* **PROBLEM REQUIREMENTS**: Wherever the string "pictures" shows up in a line, count that line. Give the total alone.

======== RAW DATA

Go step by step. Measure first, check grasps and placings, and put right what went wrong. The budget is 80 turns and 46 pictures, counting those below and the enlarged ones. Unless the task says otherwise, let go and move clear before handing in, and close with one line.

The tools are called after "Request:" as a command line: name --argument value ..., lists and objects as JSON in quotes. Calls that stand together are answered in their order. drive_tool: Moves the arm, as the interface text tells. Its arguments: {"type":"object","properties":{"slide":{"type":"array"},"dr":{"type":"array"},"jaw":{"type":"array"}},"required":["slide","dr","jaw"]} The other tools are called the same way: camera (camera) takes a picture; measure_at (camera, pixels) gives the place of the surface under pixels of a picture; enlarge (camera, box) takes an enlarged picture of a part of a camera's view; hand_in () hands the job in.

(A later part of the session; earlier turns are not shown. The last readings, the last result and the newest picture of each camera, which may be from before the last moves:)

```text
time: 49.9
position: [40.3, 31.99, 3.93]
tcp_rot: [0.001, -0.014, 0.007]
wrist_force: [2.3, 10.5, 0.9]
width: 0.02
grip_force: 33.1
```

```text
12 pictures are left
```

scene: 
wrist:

================

* **RESPONSE TO THE EXERCISE**: 2